The research concluded that only 31% of advisers expected to keep most of their clients.
The report also found that just 14% or 7 million UK adults say that they are likely to pay a fee for advice although 50% said that they would use a guidance service instead.
Andrew Clare, Professor of Asset Management at Cass, said: "Sound finances are as important to our well being as sound health.
In the absence of financial advice, trusted sources will need to provide help for those who fall into the guidance gap as they either continue their investing journey or as they look for ways to begin it.
The challenge for the finance industry in coming years will be to find ways of guiding this wealth for the long-term benefit of its owners.

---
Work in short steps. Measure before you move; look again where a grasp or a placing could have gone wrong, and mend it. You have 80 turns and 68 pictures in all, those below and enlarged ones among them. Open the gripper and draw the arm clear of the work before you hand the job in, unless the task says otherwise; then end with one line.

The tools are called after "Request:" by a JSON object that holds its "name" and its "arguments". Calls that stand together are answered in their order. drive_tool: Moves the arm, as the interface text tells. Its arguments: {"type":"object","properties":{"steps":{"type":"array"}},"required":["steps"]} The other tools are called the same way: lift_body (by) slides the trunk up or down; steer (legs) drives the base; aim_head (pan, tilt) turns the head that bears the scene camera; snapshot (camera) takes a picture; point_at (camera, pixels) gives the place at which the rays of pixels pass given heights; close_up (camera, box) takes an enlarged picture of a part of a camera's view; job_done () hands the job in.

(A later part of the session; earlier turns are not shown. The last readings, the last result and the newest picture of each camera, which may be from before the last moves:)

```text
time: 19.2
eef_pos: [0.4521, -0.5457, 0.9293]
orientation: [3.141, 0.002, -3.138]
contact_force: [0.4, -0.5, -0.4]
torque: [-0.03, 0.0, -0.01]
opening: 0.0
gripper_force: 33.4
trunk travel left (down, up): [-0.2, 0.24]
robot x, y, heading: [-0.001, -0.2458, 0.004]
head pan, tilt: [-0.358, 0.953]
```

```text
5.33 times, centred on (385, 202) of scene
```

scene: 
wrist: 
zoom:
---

This report should serve as a wake-up call to both Government and the industry that good alternatives must be developed."
Mark Till, Head of Personal Investing at Fidelity Worldwide Investment, added: "The RDR has very positive motives but it also creates unintended consequences for the consumer.
Without access to the information they need to help them make decisions, there is a risk savers could make the wrong choices or, worse, be put off saving altogether. However, the picture is not all bad; our research identifies an appetite for guidance among both investors and non-investors who want to be pointed in the right direction without giving up control of their financial decisions.
This is a watershed moment for savers who have the chance to become more engaged and take responsibility for their financial future. However they can only do so if the industry steps up to the mark and provides its customers with the tools and information to guide them towards the right financial decisions."